PROBLEM STATEMENT
Return only the stretch of the material below that begins with the line containing "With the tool" and ends with the line containing "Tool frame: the", exactly; both of those lines belong to it.

====== DATASET SECTION

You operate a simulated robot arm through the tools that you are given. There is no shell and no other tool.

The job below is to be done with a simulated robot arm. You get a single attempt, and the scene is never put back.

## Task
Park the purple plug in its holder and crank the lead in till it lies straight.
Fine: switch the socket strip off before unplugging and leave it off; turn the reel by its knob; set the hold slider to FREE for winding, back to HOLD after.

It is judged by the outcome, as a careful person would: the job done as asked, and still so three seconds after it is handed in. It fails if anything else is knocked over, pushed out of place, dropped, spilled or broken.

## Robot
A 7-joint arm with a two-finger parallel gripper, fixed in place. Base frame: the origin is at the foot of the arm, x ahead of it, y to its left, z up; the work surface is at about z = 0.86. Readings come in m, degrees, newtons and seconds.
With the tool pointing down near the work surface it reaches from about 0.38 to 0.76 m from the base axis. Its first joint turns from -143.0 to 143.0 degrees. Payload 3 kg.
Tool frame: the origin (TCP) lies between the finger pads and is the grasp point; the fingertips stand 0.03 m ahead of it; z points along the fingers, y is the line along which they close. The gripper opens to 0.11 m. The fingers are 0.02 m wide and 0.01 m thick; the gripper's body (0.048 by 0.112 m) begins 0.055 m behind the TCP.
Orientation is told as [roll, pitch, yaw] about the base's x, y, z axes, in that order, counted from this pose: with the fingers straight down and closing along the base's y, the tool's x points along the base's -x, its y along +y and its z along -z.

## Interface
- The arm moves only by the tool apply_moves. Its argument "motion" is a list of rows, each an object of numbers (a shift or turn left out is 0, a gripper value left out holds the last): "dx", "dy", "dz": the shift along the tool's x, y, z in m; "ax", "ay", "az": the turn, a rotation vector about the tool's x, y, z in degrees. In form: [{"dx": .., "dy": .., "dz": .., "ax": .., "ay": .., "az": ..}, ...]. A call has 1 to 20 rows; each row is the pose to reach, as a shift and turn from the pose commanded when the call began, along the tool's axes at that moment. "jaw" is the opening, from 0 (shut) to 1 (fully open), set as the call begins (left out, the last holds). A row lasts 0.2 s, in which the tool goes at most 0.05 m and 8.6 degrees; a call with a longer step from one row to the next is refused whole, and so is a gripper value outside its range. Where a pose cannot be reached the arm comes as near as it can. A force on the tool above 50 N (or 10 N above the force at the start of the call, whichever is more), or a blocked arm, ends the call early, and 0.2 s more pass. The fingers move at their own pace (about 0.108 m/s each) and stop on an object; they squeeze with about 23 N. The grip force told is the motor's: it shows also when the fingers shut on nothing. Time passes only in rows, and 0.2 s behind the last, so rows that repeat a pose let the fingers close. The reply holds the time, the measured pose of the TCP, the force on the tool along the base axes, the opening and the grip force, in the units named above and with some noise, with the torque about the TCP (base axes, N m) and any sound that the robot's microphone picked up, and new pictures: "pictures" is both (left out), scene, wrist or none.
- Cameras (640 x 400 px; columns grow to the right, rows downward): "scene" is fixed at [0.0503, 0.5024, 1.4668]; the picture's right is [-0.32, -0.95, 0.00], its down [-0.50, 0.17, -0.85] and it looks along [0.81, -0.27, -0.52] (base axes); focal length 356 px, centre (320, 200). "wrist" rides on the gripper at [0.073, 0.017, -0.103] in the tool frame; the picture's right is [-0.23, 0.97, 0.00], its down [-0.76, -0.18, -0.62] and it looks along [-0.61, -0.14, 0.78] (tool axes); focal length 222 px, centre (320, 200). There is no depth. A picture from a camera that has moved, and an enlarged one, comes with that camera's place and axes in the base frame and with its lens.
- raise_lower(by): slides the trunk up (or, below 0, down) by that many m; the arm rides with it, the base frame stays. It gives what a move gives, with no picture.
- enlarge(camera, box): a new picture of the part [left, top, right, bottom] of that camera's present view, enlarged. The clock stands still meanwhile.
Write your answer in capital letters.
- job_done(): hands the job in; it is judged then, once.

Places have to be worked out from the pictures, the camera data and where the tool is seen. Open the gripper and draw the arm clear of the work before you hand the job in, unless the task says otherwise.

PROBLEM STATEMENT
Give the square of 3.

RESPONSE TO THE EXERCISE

============

RESPONSE TO THE EXERCISE
With the tool pointing down near the work surface it reaches from about 0.38 to 0.76 m from the base axis. Its first joint turns from -143.0 to 143.0 degrees. Payload 3 kg.
Tool frame: the origin (TCP) lies between the finger pads and is the grasp point; the fingertips stand 0.03 m ahead of it; z points along the fingers, y is the line along which they close. The gripper opens to 0.11 m. The fingers are 0.02 m wide and 0.01 m thick; the gripper's body (0.048 by 0.112 m) begins 0.055 m behind the TCP.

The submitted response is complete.